Polygamy? Who knew that could be intriguing? I guess a lot of people -- i.e. Big Love, Sister Wives, this book. And turns out, I agree. It is such a different take on dystopian novels. And the result is something original and refreshing. 

Rhine is generally likable. And the romantic interest (Gabriel) is as well, though I would like a little more of him. That's just me (a.k.a boy crazy). However, the romance is a side note, whereas the relationships between Rhine and her sister wives are the real focus. They feel raw and real. Linden is the husband to three wives and shockingly, we don't hate him. Actually, we like him. It is strange to admit that we don't find it too scandalous that he is married to three people. 

The book itself is very aesthetic. The cover and the pages reflect the romantic yet eerie feel of the story. It definitely makes a good addition to the bookshelf, adding both a beautiful cover and an interesting read. 

Overall, there are some very thought provoking questions.

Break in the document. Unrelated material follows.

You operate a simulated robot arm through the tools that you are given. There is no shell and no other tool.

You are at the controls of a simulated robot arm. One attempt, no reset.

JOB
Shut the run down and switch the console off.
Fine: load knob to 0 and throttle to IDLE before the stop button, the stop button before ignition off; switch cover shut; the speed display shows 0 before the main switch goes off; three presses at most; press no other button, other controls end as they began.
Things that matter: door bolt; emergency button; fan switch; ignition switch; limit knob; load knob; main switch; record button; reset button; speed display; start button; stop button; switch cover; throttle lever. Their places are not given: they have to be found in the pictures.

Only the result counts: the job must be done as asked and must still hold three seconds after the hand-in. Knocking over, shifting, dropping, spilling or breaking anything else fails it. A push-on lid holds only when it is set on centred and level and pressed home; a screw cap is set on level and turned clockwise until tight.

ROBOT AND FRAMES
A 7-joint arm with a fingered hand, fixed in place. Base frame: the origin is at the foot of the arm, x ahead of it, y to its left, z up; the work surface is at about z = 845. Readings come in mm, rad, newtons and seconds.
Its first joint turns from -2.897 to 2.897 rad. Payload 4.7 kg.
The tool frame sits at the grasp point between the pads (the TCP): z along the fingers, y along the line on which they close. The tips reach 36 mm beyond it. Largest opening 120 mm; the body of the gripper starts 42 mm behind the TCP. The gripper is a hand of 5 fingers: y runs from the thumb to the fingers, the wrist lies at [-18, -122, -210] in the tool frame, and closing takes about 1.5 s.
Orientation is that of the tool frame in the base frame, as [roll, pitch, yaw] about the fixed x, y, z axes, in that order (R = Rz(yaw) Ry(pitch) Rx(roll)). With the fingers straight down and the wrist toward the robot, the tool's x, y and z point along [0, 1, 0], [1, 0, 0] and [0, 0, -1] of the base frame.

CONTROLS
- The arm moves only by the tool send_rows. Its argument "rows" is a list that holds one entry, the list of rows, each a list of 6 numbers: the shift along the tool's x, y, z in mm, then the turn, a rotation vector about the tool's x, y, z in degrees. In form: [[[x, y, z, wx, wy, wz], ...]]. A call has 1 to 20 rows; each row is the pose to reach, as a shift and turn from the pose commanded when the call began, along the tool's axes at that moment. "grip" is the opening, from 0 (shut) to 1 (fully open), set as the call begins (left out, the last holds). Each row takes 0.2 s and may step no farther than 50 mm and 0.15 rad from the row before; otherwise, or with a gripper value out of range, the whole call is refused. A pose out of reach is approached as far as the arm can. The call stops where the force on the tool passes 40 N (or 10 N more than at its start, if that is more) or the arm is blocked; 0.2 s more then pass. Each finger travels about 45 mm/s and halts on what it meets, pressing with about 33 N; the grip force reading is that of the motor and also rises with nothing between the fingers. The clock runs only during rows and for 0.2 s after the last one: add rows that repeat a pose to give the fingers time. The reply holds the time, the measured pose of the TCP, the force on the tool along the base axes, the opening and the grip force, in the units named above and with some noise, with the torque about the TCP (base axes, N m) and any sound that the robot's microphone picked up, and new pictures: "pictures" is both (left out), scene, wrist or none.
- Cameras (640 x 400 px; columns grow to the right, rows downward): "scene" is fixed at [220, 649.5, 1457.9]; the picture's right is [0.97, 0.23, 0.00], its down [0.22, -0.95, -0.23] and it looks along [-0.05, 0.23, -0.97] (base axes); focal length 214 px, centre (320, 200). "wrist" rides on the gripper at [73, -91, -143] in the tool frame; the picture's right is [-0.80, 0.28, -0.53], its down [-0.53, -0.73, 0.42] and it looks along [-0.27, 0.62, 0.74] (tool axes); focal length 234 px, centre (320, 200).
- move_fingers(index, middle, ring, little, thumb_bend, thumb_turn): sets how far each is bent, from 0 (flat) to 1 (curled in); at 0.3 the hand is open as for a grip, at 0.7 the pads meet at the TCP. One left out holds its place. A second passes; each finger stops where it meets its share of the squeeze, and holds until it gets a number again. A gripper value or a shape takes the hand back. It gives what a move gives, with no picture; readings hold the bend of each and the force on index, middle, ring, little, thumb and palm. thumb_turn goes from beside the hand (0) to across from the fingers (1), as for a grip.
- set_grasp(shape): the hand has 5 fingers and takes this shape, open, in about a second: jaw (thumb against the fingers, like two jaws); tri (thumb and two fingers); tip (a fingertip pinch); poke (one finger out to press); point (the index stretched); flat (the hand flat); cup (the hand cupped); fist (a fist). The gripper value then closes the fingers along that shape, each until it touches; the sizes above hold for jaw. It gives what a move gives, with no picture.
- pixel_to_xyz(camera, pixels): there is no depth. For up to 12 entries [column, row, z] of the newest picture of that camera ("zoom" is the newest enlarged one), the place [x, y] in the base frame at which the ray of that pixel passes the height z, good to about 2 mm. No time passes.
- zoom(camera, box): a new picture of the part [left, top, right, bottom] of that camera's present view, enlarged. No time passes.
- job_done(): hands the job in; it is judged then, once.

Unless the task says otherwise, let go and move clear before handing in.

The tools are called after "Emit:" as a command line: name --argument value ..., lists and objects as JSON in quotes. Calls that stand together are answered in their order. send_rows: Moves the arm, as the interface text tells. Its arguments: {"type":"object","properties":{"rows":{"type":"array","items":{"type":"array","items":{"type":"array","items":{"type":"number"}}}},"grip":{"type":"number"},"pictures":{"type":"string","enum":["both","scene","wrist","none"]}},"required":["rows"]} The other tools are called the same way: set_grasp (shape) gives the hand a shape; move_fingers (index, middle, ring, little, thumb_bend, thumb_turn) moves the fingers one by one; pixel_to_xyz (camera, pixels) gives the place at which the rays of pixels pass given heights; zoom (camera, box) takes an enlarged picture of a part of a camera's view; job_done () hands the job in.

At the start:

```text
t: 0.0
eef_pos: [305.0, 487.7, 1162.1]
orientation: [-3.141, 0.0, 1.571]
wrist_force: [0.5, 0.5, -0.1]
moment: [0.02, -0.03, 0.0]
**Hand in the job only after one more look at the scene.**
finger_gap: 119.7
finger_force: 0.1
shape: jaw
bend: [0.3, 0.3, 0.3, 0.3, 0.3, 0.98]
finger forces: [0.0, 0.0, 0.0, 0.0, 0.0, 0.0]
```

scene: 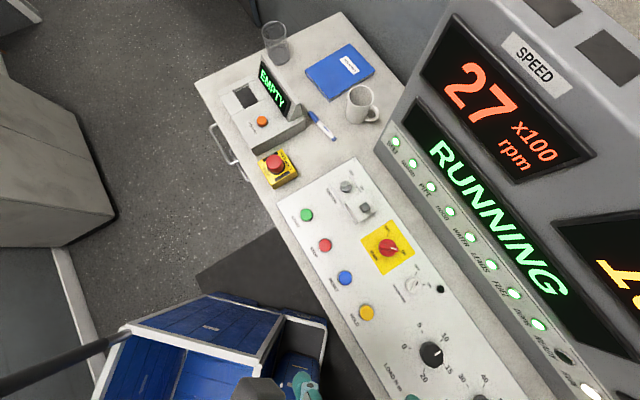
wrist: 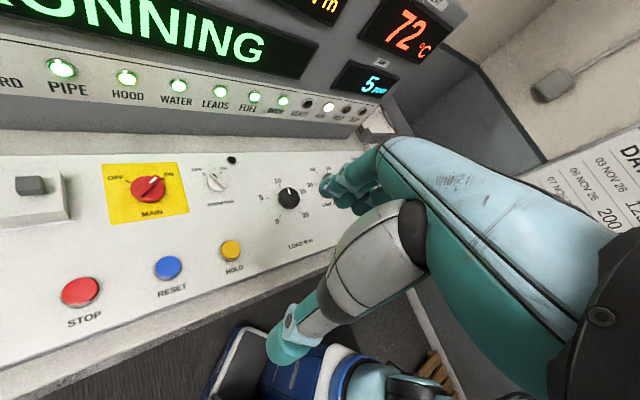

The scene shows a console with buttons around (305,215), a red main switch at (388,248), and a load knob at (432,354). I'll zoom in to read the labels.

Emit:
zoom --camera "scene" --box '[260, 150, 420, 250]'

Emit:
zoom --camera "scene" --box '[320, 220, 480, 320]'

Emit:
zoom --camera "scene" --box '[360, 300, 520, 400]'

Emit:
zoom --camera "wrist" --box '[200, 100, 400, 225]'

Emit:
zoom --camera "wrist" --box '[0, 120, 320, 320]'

How would you spend your life if you knew exactly when you were going to die? Are comfort and glamorous dresses worth the loss of your freedom? And in a world where there is little hope, what would be worth fighting for? 

I was apprehensive, but now I cannot wait for Fever (book, #2).  

1 comment:

  1. I own this book but have yet to read it!

    Thanks for the great review, now I can't wait to read this one. I think it will certainly bring up those interesting questions that you presented in your review.